Like much of the temperate climates of the world, Autumn in Japan is marked by cooler weather, changing leaves, and the harvest of summer’s planting. This means that, like many countries in Europe and North America, this season is a time of celebrating the end of summer’s heat and the bounty of the harvest.
So, what can you expect from marking this season in Japan, often known as 食欲の秋 (shokuyoku no aki) or “autumn appetite”?
Koyo, the Changing of the Leaves
The cooler weather brings brilliant red, orange and yellow foliage to the mountains of Japan, and with it, tourists. Much like the cherry trees, Japanese maple and other varieties of color-changing trees (gingko, for example) are planted in great swathes so that for one short season their beauty is concentrated for pure enjoyment. Unlike the cherry trees, however, these areas tend to be on mountainsides or valleys rather than parks, so the tourists tend to be in cars or buses, with some hikers in for good measure.
Also like the cherry trees, the best viewing season will depend on the area, climate, and trees, so keep an eye on travel or news sites for the best time to go viewing in your area.

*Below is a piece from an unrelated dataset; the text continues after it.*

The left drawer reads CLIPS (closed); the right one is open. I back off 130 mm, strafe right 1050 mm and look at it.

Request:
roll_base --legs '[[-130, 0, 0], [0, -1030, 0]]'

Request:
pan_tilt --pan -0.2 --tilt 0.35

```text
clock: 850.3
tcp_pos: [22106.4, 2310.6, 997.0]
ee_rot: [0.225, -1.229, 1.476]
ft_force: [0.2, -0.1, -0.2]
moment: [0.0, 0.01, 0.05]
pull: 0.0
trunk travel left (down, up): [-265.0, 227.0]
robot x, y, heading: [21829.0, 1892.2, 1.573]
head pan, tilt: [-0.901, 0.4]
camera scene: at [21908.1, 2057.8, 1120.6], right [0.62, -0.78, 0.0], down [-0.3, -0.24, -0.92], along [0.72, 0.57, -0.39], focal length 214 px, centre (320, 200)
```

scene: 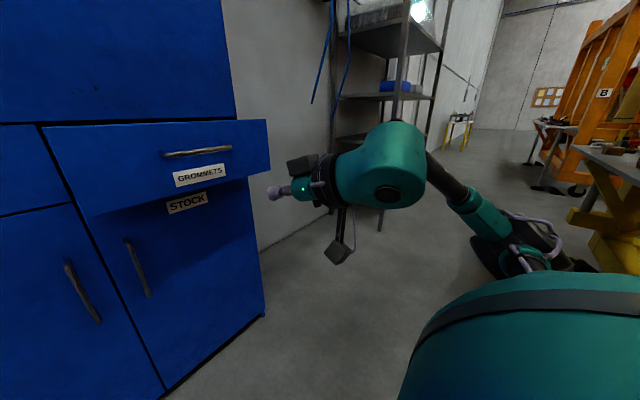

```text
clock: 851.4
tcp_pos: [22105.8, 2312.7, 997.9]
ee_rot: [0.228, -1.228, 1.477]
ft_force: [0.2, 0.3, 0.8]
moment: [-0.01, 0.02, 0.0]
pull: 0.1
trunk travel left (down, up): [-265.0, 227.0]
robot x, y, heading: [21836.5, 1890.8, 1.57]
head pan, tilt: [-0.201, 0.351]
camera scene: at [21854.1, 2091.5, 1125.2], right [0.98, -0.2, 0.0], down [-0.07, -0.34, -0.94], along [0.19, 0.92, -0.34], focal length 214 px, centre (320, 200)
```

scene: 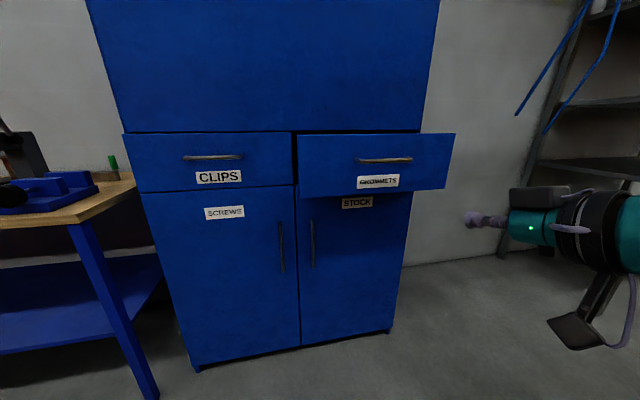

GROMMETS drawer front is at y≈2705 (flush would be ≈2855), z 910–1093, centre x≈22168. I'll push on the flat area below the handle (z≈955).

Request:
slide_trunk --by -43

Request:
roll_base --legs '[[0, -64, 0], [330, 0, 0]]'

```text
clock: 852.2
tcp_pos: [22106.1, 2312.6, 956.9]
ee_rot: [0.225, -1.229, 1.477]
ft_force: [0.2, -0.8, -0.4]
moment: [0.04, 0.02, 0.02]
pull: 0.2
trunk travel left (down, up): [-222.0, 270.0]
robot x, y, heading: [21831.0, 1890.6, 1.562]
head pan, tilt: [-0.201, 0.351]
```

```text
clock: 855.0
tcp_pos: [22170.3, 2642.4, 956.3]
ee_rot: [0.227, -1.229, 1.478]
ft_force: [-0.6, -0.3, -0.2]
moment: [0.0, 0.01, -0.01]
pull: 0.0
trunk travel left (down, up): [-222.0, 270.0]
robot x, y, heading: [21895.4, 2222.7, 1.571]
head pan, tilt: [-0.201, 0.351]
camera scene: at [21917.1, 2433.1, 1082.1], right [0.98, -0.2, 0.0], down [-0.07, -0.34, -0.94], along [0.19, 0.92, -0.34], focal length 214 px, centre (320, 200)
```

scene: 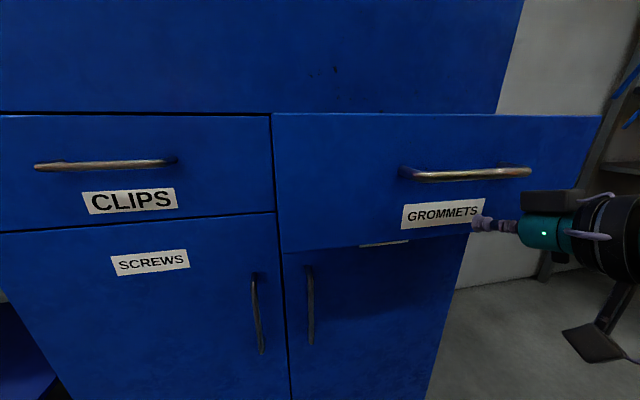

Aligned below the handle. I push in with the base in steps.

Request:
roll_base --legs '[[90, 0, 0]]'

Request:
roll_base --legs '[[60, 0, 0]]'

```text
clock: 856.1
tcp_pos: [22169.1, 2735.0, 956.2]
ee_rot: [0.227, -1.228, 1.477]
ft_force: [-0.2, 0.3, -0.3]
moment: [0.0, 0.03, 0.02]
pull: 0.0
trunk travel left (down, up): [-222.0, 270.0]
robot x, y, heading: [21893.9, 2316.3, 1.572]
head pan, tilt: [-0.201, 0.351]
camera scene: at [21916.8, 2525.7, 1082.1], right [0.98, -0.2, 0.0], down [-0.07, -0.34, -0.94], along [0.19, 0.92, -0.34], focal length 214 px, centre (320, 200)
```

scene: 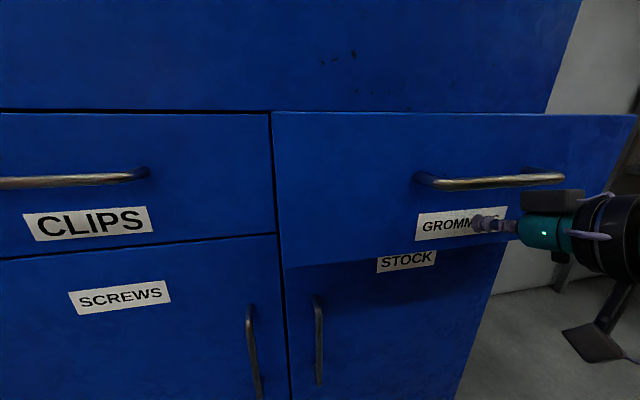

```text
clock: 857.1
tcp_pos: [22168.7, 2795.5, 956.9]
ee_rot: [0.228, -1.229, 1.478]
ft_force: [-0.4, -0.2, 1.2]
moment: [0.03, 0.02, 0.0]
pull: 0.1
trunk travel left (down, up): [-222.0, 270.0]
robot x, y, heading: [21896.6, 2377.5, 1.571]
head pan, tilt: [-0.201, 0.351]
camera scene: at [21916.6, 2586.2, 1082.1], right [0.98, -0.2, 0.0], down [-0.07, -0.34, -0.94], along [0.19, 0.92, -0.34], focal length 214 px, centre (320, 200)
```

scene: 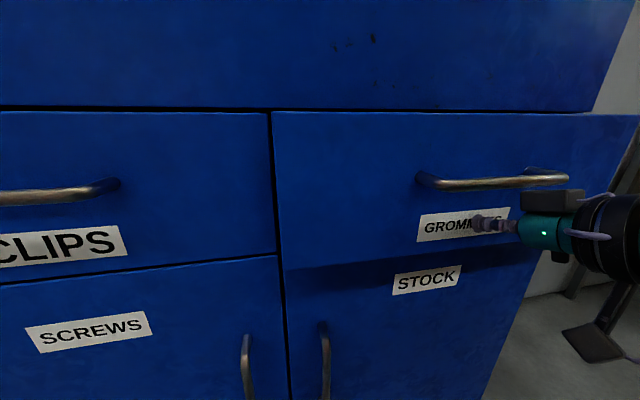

Some places are famous nationwide for their leaves. The Arashiyama district in Kyoto is one of these, and while I understand that the view is lovely indeed, the crowds certainly aren’t. Another famous one in western Japan is Miyajima in Hiroshima prefecture. It can also get crowded, but skillful planning (i.e. going on weekdays or in early mornings) can help you avoid extremes.
Like I mentioned, the Japanese nickname for the season is Autumn of Appetite, and there is good reason: the food is incredible. The list of in-season foods is seemingly endless, with sweet potatoes, matsutake mushrooms, fatty pacific saury, nashi pears, persimmons, eggplants, and…more and more.

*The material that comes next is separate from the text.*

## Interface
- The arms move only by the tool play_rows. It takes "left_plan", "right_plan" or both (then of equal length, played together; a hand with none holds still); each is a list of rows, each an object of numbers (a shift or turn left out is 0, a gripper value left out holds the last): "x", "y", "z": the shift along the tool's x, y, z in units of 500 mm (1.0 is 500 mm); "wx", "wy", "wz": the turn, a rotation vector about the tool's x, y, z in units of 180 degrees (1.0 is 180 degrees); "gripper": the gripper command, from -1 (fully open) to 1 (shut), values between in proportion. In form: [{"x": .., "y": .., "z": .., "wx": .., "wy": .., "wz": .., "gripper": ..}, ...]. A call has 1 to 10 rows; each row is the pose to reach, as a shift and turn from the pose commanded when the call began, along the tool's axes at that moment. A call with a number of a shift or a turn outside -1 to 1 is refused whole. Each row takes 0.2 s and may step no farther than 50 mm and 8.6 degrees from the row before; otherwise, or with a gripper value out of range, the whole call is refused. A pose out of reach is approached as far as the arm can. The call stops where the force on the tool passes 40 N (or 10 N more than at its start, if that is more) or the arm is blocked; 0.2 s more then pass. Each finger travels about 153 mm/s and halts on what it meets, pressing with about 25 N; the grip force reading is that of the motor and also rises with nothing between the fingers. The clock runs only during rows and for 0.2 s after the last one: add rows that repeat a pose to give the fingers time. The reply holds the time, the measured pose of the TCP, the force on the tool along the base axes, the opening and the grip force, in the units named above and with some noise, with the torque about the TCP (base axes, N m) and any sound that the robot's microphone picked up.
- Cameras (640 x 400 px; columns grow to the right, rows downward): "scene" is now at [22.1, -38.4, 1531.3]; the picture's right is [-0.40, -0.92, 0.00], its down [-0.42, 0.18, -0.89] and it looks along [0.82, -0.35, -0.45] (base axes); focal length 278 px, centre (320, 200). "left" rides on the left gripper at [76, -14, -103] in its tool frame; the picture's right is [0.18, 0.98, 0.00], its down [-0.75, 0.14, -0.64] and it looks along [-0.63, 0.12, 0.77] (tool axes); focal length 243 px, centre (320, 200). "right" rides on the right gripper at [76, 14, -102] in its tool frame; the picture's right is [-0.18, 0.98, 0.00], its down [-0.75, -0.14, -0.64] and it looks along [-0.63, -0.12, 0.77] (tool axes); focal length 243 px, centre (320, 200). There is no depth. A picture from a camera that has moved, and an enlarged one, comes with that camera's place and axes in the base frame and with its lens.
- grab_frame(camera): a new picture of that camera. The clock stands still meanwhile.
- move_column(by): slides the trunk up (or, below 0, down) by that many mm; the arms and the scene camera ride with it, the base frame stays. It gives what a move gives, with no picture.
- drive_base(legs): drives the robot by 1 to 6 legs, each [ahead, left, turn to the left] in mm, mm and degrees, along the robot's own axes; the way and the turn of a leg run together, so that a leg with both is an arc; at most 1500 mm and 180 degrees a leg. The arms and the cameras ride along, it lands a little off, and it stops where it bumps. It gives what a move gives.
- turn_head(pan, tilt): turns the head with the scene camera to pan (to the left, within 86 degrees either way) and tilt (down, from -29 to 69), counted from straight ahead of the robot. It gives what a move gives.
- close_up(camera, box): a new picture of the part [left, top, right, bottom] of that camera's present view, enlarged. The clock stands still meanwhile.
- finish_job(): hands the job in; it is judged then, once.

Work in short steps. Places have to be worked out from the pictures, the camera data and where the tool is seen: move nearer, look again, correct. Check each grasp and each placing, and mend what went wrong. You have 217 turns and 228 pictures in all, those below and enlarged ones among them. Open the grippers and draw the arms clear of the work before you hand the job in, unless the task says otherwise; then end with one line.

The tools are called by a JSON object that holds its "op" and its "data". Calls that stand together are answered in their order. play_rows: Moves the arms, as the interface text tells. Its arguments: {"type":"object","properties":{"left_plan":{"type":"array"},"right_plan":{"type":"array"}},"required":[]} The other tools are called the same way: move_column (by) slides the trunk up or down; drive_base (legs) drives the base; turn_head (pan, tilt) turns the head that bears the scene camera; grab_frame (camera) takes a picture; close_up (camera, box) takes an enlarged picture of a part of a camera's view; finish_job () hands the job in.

The changing of the seasons also means that people start spending more time indoors, which offers the perfect chance to cluster around a nabe hotpot filled with the season’s best foods simmering in all kinds of broths. Some people even have nabe parties, inviting friends over to bring their favorite ingredients to throw in the mix. Maybe you could throw your own!
Then there are the roasted sweet potatoes. Not only is the rich, sweet smell of roasted sweet potatoes one of the real markers of Autumn in Japan, but the song of the sellers (Ishiyaaaki imo! Oishi yaki imooooo!) fills not only residential streets, but some supermarket vegetable aisles as well.
A popular activity in rural Japan combining the season’s bounty with some outdoor fun is fruit picking (果物狩り, kudamono gari). Orchards growing apples, nashi pears, and more will often let you pay a fee at the door to go in and pick all the fruit you can eat (it usually costs more to take some home). It’s a nice way to enjoy autumn with all five senses.
Anyone who has read about the other seasons of Japan may have noticed: there are always festivals. The marking of the seasons always seems to offer some reason to celebrate, though the focus tends to be a little different. Unlike the spiritual reverence of Obon in summer, autumn festivals tend to be focused on giving thanks for the harvest, and fortifying the soul for the upcoming season of darkness.
Though the reasons might be different, the basics are often similar: there will be streets lined with yattai stalls selling street food and trinkets, parades of dancers, or portable Mikoshi shrines, and people out enjoying the atmosphere.
One of the most famous, and most interesting, of Japan’s autumn festivals is the Nagasaki Kunchi, which has a history going back to the 16th century. It features a Chinese-style dragon dance, and a practice called niwamise (庭見せ, garden showing), in which certain neighborhoods open up private homes to public visits. It takes place from October 7th do 9th each year.
Another is Nikko, Tochigi’s Shuki Taisai, the Autumn Grand Festival. It recreates a taste of 17th century Japan with a parade of people dressed as samurai, and displays of horse-back archery (yabusame, 流鏑馬). The date varies by year, but in 2019 it runs October 16th and 17th, at Nikko’s Toshogu Shrine.
Yabusame is actually a fairly common feature of autumn festivals, and can be seen at the Takata-no-Baba Yabusame festival in Tokyo (second Monday in October); the Yabusame Festival in Koyama, Kagoshima (October 19); the Kasagake Ritual in Kyoto (October 19); and the mid-October Nagoya Festival.